Excerpted passage:
------------------------------
I read an interesting article on the Beeb’s website regarding how the NHS have over 100 types of reports defined for the same information.

http://www.bbc.co.uk/news/health-19001271

“The way vital signs such as blood pressure and temperature are monitored in hospitals needs to be standardised across the NHS, experts say. Currently over 100 different models are used, causing confusion and sometimes delays in patients getting help.”

Now it seems to me that divesting local control over something which happens on a national scale is just asking for trouble. Everyone has blood pressure, temperature, and so forth taken as part of a routine. Routine should mean a very standard and repeatable process. And from standard process should come standard reporting. But it clearly doesn’t. And certainly when organisations set up similar functions, whether they rival the scale of the NHS or not (for example, local authority councils, telecoms/ media/insert here call centres) handing responsibilities of process control and ownership on a local level just creates variation and chaos, so much so that it becomes an expensive exercise to wrestle it back in line and standardise again.

But why does this happen time and again ?

Does the NHS not have an efficient programme of change and business improvement professionals capable of identifying opportunities for streamlining rather than rely on the Royal College of Surgeons ?!
------------------------------
[Rows from a dataset]
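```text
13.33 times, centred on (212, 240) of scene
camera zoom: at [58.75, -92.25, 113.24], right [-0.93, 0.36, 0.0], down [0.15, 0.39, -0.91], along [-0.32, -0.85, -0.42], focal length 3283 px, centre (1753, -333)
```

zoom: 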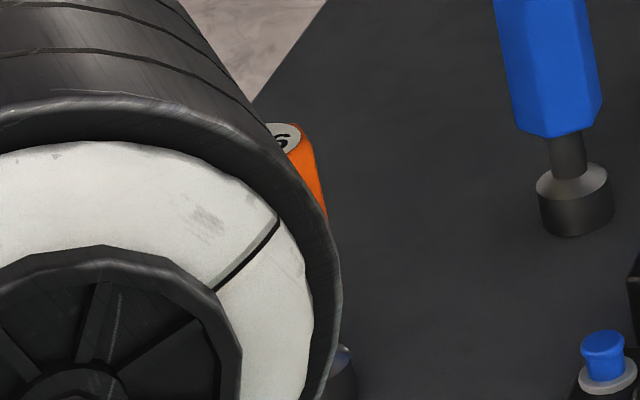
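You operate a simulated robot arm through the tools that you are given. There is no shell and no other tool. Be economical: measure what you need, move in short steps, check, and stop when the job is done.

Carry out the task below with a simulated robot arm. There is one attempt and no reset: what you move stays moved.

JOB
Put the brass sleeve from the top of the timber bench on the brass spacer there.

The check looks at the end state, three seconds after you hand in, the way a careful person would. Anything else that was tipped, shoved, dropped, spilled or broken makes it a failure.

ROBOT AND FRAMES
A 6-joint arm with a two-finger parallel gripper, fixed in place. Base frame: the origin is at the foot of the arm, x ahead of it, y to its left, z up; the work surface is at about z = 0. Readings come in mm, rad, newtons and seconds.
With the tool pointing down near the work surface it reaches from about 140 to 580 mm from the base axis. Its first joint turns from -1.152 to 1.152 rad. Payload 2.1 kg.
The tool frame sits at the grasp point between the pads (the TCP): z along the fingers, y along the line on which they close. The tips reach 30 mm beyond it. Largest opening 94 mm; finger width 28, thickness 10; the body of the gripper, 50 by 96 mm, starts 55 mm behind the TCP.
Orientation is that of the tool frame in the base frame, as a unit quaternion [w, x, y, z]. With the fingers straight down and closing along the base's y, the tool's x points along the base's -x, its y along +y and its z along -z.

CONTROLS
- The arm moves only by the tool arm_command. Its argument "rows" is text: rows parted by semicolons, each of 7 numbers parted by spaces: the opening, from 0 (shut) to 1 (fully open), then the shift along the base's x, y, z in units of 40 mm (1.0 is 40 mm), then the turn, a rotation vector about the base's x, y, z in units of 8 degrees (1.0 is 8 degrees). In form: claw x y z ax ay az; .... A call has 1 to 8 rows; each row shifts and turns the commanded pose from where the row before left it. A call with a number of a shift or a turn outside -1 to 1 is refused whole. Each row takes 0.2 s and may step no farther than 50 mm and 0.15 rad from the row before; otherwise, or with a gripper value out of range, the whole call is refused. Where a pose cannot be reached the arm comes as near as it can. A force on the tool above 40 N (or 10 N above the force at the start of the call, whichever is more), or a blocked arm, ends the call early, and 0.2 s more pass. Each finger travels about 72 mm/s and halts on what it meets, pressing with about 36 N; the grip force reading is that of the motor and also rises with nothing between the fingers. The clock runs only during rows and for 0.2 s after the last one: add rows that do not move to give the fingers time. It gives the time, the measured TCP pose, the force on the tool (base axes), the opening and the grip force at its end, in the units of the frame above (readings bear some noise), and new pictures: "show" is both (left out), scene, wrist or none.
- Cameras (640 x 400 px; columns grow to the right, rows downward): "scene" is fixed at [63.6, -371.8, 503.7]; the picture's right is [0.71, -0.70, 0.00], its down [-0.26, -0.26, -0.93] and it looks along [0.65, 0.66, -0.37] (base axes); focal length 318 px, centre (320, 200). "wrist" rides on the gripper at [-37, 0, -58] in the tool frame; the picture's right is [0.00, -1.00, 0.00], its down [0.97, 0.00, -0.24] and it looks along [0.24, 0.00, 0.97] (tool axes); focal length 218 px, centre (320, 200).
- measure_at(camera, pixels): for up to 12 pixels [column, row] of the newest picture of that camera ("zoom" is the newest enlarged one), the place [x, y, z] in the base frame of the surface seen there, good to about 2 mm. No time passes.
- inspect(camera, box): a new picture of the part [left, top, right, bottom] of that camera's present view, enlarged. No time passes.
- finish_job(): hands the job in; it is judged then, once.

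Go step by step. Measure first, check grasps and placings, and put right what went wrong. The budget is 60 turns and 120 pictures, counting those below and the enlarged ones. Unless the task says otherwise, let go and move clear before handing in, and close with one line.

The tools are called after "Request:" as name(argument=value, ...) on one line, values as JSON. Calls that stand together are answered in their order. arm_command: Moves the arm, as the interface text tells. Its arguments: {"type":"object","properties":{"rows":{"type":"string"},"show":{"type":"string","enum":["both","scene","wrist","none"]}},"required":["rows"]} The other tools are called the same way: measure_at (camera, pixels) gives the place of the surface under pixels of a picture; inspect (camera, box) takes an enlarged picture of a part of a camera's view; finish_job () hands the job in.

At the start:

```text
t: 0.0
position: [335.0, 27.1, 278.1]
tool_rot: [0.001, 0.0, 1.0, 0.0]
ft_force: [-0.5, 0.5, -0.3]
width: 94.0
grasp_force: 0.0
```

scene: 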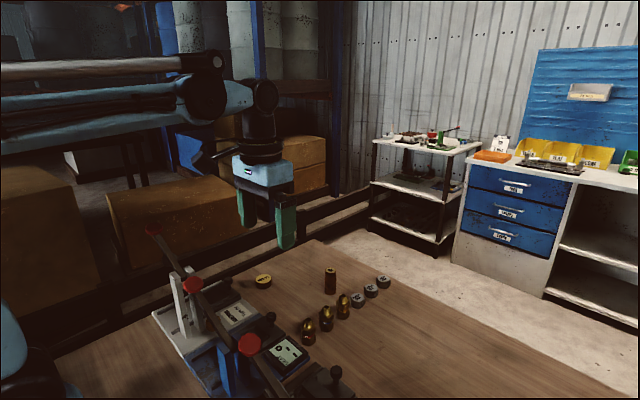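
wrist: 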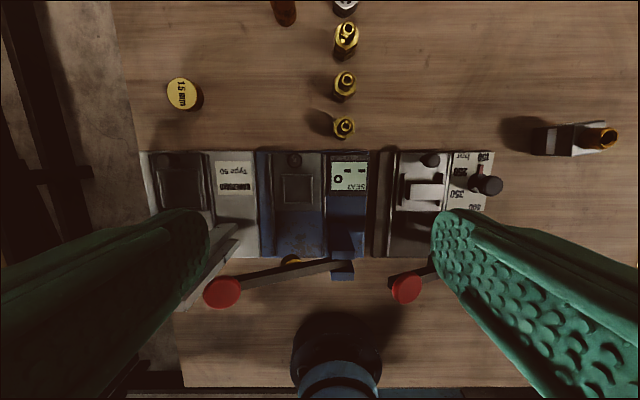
------------------------------
Complete the following:
(1) I need one stretch of the excerpted passage verbatim, from "Does the NHS" to "of Surgeons ?!".
(2) Write the next part of the excerpted passage, the one that starts with "I read an interesting".

Answer list:
(1)
Does the NHS not have an efficient programme of change and business improvement professionals capable of identifying opportunities for streamlining rather than rely on the Royal College of Surgeons ?!

(2)
I’m sure it does, but it all obviously operates on a local level and the ability to communicate about all things process driven back to the parent or even laterally seems entirely lost the more control is handed to the children. Time to slap on the BPM training harness methinks. This is where process management comes into its own. The point is to look at things laterally rather than vertically, drop the functional silo approach to process and think horizontal not hierarchical. Whether you use a strong discipline and approach to BPM or leverage a BPMS to enable you further shouldn’t matter, but what should matter is how you socialise the way you conduct process management and improvement. To socialise is to involve.

Involve: to make them take part in or feel part of it, to influence or affect, wrap and envelop

Business Process Management is about involvement. Sure you can preach the management bingo sheet and use words such like holistic (which funnily relates to the organic or functional relation between parts and the whole) but when it comes down to it, involvement is about people. And people are always and forever going to be part of the process.

So recognise that when you decide to act locally, you’re no longer involving everyone.